優秀な人とそうでない人ではパフォーマンスにおいて大きな差異が生じる。
しかし、ある程度の優秀さのライン(知識の集積と経験DBによって到達可能なレベル)を越えると差異は個体間の違い、ではなく属するパラダイムに依存する。成果云々は意味を成さず、時流との相性が価値の振り出しもとになる。
こういった思考の固まりが「ワイルド・バレット」と並行して脳内にイメージされる。
映像を伴わないのでイメージとは違うのだが言葉であらわすとすればイメージに包まれる感覚である。
ロシア人の少年もアンダーカバーのポール・ウォーカーも疾走していて、それらは観ている自分と遠くでエンタングルしている。
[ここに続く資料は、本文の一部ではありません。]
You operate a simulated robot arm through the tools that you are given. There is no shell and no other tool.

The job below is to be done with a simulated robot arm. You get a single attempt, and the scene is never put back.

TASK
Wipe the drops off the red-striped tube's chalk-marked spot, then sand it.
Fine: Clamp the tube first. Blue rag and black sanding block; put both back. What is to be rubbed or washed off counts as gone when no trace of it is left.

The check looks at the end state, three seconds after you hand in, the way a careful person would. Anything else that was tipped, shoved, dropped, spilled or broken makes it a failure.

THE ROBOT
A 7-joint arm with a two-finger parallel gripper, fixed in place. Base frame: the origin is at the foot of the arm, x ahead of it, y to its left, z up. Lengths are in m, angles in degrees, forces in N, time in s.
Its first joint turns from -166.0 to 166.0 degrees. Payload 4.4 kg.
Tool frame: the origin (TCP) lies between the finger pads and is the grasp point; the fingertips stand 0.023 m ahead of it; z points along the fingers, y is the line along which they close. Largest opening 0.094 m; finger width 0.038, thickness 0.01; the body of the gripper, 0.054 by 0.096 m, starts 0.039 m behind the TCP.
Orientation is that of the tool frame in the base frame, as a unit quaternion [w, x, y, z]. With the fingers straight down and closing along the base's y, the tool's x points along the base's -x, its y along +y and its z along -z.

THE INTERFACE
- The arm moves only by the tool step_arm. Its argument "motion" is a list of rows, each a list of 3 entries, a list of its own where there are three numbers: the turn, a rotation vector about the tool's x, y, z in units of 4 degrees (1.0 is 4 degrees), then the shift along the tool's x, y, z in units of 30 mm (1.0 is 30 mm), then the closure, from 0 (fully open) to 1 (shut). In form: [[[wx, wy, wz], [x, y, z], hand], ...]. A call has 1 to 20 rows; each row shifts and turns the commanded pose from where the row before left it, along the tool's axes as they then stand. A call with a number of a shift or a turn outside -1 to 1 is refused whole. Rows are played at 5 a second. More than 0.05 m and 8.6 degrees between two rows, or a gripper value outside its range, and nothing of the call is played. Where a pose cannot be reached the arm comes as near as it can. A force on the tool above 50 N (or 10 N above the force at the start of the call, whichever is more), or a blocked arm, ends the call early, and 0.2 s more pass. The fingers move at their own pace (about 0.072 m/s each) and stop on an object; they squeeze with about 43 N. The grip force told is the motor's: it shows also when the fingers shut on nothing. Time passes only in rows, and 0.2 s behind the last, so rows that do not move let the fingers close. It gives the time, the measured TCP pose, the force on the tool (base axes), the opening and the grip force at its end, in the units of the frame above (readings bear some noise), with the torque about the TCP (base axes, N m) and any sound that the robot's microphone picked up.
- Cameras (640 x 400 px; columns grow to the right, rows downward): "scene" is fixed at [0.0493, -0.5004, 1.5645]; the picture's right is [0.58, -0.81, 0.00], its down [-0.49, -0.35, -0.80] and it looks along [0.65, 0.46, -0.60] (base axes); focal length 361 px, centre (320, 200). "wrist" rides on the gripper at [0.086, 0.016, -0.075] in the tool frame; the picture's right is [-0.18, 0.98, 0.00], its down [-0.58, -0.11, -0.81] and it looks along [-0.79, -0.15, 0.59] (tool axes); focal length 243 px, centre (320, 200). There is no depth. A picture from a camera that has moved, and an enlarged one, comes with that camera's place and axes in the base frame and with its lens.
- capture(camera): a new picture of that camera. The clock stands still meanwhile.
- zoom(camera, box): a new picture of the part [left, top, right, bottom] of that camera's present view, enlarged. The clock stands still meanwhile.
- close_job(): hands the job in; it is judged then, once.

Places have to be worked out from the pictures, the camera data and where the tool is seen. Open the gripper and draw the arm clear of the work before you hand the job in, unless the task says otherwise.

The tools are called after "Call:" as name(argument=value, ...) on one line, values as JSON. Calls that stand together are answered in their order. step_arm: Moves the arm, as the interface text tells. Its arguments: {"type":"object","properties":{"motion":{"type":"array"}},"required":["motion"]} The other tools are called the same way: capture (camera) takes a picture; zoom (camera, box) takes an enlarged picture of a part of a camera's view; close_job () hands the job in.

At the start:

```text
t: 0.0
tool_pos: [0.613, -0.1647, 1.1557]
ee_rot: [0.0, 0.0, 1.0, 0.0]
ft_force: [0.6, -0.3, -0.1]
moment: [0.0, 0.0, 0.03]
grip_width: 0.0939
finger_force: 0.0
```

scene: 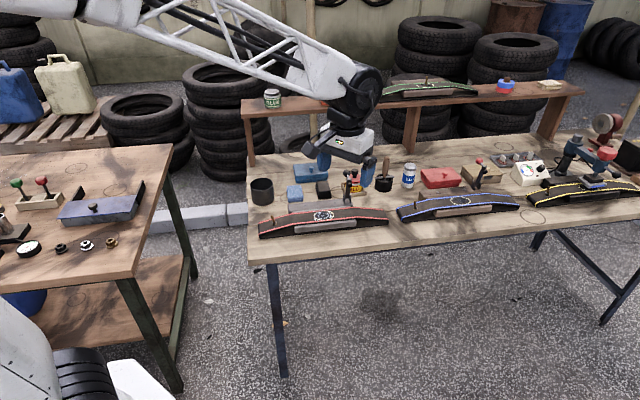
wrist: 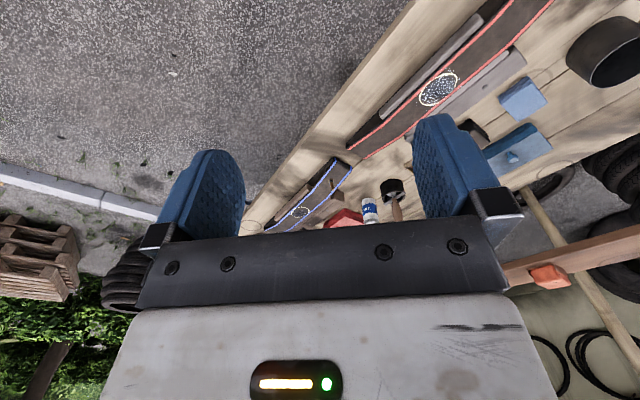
時間軸も意味もズレているが確かにそこにエンタングルを感じた。
こういう体験が時々ある。
泣くようなシーンでもないのに突然、感極まった感じになったり、感覚がほどける瞬間が唐突にやってくる。
それらは不可思議な現象などではなく時間を超えたエンタングルなのだと思う。
未来なのか過去なのかは不明だがある瞬間に何らかの情報がキーとして発現し、それが認知を飛び越えて世界の右回りと左回りをつくりだす。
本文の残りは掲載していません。